Paper Money

DNW auction offers rare $5 note from a Hong Kong bank

The earliest known fully issued bank note of any denomination for Hong Kong, a $5 note from June 1, 1860, will be offered by Dix Noonan Webb in their auction of British, Irish and world bank notes on Aug. 26 in London.

It was issued by the Oriental Bank Corp. The catalog explains this was the first bank to open a branch in Hong Kong and it started issuing notes in 1846, although none of those are known to have survived. The example offered is of the type issued from 1851 to 1865. The only other surviving issued notes from the Oriental Bank Corp. are dated 1866 and 1879. Three of them are in private collections, and several others in institutions.

The recently discovered item has an estimate of £30,000 to £50,000 ($41,600 to $69,325) in a grade of Fine 12 by Paper Money Guaranty.
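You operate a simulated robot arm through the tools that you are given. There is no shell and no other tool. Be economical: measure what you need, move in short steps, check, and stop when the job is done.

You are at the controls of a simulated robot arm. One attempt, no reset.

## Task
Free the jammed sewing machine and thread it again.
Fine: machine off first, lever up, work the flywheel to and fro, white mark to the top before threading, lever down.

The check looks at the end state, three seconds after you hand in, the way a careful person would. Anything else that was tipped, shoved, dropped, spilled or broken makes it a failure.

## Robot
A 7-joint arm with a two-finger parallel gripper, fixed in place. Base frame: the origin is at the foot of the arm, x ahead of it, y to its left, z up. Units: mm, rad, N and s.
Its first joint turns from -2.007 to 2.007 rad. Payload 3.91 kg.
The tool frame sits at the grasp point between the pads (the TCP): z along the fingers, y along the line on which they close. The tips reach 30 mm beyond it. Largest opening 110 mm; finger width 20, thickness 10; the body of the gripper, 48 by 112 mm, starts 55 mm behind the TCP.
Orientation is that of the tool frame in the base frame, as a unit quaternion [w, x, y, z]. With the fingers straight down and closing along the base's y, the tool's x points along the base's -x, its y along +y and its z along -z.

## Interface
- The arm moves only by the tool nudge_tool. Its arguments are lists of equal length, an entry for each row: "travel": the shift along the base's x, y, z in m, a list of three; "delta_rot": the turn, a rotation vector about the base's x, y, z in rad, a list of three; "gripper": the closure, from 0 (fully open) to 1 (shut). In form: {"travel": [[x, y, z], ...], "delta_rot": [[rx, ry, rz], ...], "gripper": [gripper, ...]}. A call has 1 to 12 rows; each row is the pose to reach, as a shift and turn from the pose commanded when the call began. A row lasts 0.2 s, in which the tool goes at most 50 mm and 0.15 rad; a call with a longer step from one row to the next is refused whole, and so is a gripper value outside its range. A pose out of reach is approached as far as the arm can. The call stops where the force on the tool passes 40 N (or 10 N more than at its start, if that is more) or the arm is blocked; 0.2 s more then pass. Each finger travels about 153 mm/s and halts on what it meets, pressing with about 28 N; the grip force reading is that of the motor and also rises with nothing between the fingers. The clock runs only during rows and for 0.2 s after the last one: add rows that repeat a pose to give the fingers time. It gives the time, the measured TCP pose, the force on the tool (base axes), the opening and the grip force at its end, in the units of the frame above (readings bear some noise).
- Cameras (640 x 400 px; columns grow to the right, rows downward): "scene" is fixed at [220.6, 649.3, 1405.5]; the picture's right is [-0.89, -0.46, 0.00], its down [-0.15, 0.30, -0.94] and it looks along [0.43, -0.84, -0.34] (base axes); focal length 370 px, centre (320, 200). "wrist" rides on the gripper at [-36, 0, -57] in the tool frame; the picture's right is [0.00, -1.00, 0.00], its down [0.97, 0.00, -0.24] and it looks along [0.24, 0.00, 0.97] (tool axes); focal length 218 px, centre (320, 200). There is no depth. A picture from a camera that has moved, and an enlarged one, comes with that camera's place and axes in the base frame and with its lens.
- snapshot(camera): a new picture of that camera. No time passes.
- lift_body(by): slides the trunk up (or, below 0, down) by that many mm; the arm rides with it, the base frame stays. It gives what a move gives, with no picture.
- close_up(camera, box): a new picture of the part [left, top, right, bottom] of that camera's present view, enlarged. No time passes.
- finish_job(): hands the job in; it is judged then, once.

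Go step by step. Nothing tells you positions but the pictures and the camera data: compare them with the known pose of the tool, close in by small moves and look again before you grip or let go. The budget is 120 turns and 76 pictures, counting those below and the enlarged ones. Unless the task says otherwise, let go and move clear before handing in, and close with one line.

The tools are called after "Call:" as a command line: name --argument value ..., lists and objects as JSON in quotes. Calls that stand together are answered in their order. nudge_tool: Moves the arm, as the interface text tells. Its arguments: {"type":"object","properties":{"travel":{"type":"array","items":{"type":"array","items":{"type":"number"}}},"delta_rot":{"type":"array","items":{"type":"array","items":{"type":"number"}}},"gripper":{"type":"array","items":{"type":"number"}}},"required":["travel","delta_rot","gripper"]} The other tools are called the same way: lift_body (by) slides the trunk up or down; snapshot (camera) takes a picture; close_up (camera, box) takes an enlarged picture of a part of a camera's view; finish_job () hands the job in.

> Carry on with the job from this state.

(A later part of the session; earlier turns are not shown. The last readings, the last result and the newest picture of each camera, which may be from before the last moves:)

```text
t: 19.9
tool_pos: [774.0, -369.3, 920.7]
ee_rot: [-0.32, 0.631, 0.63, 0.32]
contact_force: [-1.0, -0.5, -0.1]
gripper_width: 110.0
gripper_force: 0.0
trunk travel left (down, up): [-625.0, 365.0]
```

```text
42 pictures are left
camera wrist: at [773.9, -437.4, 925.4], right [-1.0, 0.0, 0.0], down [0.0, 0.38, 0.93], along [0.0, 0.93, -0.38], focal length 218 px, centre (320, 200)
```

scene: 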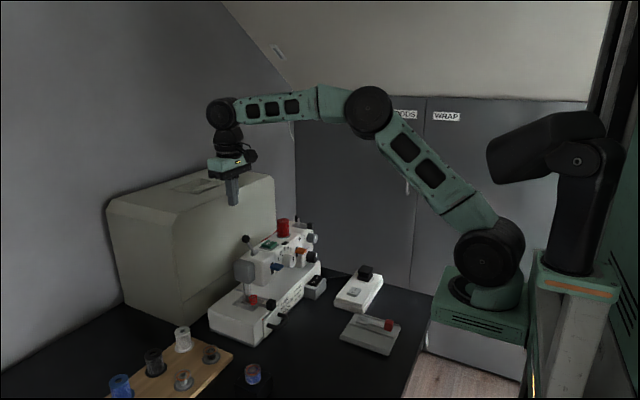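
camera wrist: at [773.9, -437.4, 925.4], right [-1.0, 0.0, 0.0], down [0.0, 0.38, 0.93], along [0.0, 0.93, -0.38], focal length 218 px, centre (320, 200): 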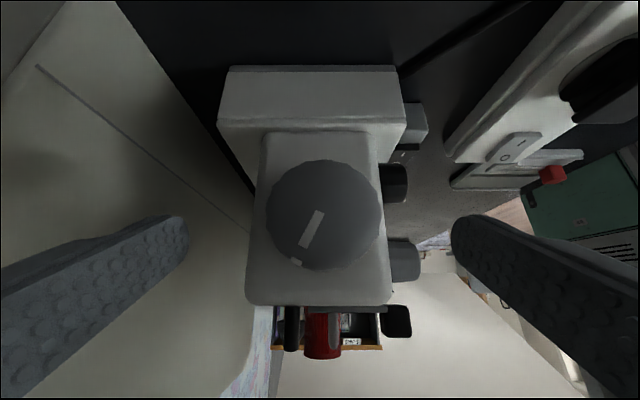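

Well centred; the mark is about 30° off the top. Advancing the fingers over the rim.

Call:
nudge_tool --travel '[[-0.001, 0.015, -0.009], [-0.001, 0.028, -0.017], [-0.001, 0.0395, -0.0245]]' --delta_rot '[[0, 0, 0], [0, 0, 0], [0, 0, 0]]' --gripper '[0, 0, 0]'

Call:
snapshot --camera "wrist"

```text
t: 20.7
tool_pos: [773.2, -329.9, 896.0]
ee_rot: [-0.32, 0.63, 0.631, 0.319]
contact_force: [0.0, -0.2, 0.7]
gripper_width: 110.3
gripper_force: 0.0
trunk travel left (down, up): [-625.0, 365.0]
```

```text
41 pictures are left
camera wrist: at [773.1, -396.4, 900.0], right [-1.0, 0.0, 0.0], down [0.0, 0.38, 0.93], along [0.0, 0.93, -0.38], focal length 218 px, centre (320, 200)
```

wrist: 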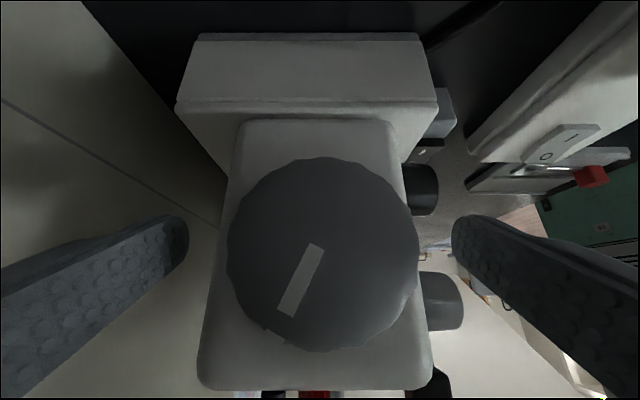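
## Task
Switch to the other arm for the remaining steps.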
The note was printed by Batho & Bingley, described as a relatively small London printer that operated from the early 1830s through to the late 1850s. The firm printed all Oriental Bank issues from 1846 until 1865, after which the work was taken over by Perkins Bacon.

Connection to Scotland

The bank had a strong connection to Scotland. Its main office was in London, a large branch was in Edinburgh, and a majority of its directors and much of its overseas senior staff were Scottish.

The note has the signature of the manager, John McDouall, at right, and of the accountant, James Webster, at left, with a royal coat of arms at top center.

Andrew Pattison, head of DNW’s Banknote Department provided biographical information. McDouall was born in Stranraer, Dumfries and Galloway, on Feb. 7, 1831. Although when Hong Kong was officially founded in 1841 he was only 10, by the age of 20 he had made his way to the territory and started work at Oriental Bank Corp. By the time this banknote was issued in 1860, he was the Hong Kong branch manager. When he died in a carriage accident at the age of 53 he was manager of the entire Oriental Bank Corp., then the wealthiest and most successful bank in the region.

James Webster was from Fife. He was born in 1833 and took an accounting job with the bank in Hong Kong in 1859. He returned home in 1865.

Pattison says the consignor is unsure how the note got to the UK, but said, “We can surmise that it came back here in the late 1800s, probably with a British person working or traveling in the Far East, and lay undiscovered for over 150 years. $5 was a lot of money in Hong Kong in 1860 so for someone to have this note and not redeem it is quite unusual. They probably brought it back here and forgot about it!”